Did you notice? The birth of a new team took place right here at Virginia last weekend, but most of us were too busy cursing Jefferson Pilot Sports and the whole state of South Carolina to even take note. Virginia women's golf made a confident debut with a 334-302 win over Richmond Sunday and most Cavalier fans barely blinked an eye.
Over the last two years, the women's golf team has been getting a lot of publicity, and this was before it boasted even a single member. The exposure was all because of the program's association with the athletic department's controversial tiering proposal and some of the stickier aspects of Title IX.
In the fall of 2000, Virginia alumnus William C. Eacho donated $1.4 million to the University for the creation of a women's golf program. The Cavaliers would join six other ACC teams -- and 199 other Division I NCAA programs -- play at top-rated Birdwood Golf Course and give Virginia students yet another excuse to wear polo shirts. Back then, it seemed quite simple.

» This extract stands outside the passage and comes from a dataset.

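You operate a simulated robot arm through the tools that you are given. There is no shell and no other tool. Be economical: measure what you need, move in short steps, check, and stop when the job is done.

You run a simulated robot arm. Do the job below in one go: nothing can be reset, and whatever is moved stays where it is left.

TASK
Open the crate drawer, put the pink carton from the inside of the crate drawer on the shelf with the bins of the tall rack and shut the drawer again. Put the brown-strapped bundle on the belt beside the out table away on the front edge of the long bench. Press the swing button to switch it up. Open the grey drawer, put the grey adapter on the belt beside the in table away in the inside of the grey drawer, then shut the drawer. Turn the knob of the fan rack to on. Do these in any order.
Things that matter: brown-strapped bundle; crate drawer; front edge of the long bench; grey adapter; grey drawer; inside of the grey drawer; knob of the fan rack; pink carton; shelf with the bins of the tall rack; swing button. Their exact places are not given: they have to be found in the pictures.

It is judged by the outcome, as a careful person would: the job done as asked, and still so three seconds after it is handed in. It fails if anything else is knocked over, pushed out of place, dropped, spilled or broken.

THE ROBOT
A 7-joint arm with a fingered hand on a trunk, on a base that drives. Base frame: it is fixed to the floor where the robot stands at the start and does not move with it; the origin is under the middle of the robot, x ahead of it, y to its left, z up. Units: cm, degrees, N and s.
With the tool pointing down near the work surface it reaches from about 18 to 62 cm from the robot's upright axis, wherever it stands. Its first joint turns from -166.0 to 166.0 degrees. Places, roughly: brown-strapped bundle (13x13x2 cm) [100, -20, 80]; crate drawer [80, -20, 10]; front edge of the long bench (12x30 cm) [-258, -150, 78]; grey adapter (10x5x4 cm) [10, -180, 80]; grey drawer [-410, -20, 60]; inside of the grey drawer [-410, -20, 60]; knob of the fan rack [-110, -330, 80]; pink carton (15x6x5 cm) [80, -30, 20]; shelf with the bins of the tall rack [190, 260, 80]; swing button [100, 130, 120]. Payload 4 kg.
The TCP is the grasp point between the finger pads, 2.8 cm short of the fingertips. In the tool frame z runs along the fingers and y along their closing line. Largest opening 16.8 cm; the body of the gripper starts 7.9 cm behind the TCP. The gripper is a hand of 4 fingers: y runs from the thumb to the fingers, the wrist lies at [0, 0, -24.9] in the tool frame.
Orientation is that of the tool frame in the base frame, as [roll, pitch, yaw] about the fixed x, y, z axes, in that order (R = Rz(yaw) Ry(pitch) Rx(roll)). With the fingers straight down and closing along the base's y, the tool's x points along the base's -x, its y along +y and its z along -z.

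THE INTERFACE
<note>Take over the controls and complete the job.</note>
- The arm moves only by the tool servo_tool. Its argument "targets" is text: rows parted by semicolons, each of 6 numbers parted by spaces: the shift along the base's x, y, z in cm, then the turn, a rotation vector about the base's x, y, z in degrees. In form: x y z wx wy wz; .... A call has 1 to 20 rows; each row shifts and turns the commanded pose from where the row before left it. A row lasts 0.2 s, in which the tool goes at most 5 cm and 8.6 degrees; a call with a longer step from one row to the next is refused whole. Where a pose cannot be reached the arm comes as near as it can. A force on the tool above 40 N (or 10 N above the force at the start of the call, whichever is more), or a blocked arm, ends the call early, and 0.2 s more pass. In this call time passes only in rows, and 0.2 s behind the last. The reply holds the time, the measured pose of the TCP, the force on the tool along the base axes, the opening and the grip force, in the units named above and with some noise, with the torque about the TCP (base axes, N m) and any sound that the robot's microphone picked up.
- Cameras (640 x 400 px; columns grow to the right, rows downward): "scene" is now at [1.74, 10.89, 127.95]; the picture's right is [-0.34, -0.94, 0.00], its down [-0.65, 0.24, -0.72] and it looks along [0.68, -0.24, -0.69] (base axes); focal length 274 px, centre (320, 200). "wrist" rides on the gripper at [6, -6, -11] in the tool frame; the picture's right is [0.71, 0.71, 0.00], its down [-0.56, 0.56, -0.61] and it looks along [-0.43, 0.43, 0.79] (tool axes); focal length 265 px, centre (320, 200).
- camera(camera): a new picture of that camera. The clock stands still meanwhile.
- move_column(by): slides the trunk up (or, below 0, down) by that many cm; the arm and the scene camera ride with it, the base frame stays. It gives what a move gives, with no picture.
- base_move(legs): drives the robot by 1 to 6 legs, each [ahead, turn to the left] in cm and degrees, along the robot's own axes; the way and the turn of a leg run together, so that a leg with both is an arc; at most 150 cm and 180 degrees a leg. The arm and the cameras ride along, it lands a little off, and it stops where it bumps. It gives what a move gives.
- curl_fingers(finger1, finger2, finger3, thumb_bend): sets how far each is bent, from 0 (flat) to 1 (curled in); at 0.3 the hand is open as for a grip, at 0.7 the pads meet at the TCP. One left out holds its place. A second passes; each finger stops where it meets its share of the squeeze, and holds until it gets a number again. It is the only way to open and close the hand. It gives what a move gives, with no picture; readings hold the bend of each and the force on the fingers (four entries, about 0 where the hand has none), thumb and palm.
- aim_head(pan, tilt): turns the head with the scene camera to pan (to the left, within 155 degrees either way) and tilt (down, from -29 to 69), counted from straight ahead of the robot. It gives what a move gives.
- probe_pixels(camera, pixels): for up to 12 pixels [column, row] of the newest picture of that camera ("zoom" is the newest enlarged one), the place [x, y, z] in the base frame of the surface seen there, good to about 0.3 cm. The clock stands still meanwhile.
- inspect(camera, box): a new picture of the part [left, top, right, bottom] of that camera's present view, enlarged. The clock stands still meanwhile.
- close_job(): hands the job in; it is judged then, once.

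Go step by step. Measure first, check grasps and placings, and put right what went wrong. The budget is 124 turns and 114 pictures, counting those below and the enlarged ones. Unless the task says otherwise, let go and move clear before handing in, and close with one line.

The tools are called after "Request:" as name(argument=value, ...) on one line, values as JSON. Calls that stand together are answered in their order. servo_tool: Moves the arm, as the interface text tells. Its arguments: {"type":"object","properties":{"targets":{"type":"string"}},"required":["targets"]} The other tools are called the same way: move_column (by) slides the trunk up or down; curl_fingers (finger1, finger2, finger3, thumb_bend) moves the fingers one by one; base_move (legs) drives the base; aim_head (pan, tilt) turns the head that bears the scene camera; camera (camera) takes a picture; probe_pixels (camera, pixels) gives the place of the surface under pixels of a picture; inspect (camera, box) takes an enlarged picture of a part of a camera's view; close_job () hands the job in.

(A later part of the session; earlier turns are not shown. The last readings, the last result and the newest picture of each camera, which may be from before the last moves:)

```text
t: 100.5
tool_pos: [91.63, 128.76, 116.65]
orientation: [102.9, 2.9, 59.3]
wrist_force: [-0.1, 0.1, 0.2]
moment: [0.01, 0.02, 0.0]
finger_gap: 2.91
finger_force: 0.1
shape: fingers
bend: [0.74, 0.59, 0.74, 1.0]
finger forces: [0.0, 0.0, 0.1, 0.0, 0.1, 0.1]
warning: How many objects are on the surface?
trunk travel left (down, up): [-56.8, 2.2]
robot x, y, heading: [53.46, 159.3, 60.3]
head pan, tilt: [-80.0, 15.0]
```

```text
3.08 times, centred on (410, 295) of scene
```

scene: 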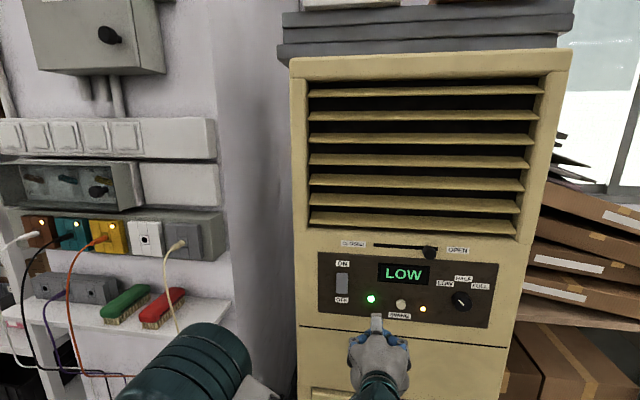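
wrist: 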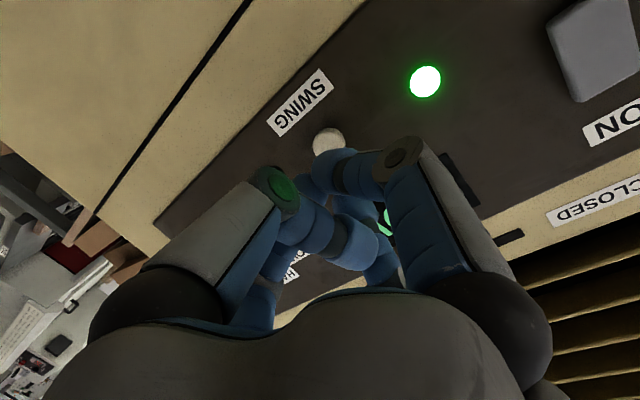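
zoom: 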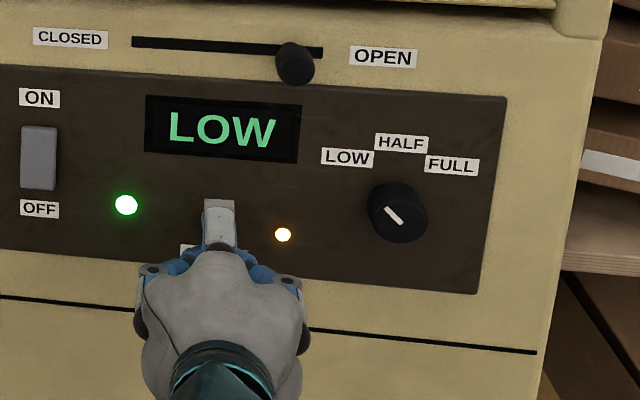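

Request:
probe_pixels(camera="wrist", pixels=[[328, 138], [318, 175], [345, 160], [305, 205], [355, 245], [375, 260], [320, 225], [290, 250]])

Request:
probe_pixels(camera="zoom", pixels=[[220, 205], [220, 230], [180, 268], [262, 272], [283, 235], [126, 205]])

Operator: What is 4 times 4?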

By the spring of 2001, things got more complicated. The Virginia 2020 Strategic Planning Task Force for the Department of Athletics released recommendations in response to reports that Virginia athletics would run a $47.4 million deficit by 2010. Existing Virginia athletics would be divided into the now-infamous four tiers, with the most successful, highest-revenue sports in Tier One. The tiers would determine the number of scholarships, coaching staff and travel budgets of each sport. And, in a misguided salute to Title IX, the commission recommended dropping men's indoor track and adding -- you guessed it -- women's golf.
The backlash to these recommendations came from all directions. Third and fourth tier sports were understandably horrified at the prospect of having their funding cut to "minimal staff and operating budgets" and receiving "only need-based financial aid." Others worried that the most exorbitant sports were getting away without a single dollar pared from their budgets. Supporters of Virginia track and field worried that cutting indoor track and limiting the outdoor teams to regional travel would make recruiting a difficult if not impossible task. African-American Affairs Dean M. Rick Turner expressed concern that cutting the track program would drastically reduce the number of black athletes at the University.
Buffeted around in this storm was the women's golf team. Some regarded it as a symbol of sex discrimination against men's programs under Title IX, while others heralded it as a crucial step toward compliance. The program was at this point little more than an earmarked donation, but the future of the program began to look shaky.
It took less than three months for the University's Board of Visitors to scrap the task force's tiering proposal, however, there were still lingering concerns over the effects the tiering debate would have on Virginia athletics' image, but -- for the moment -- the skies had cleared.
Women's golf, as luck would have it, had weathered the storm. The Board decided the sport was something that the University could still "wholeheartedly endorse." Preparations were to continue as planned.
Three years later, the controversy and publicity that swirled around the program's proposal seems like a distant memory. Coach Jan Mann and her seven young women, led by freshman and former Kentucky high school champion Leah Wigger, carved out their place in Virginia sports history Sunday with little fanfare. They displayed composure and skill and came away with a convincing win. And for that, they deserve to be applauded.
I can't claim that I anxiously awaited the first competition of Virginia women's golf. My personal golf experience is limited to an occassional game of putt-putt, televised golf is one of my favorite sedatives and I find golf-clapping about as rousing as calculus. But the start of this team feels like a long-awaited breath of fresh air through Virginia athletics.
Funding issues, discrimination and expansionissues have been put aside. Instead, this season is about seven women getting a chance to play their game, and play it well.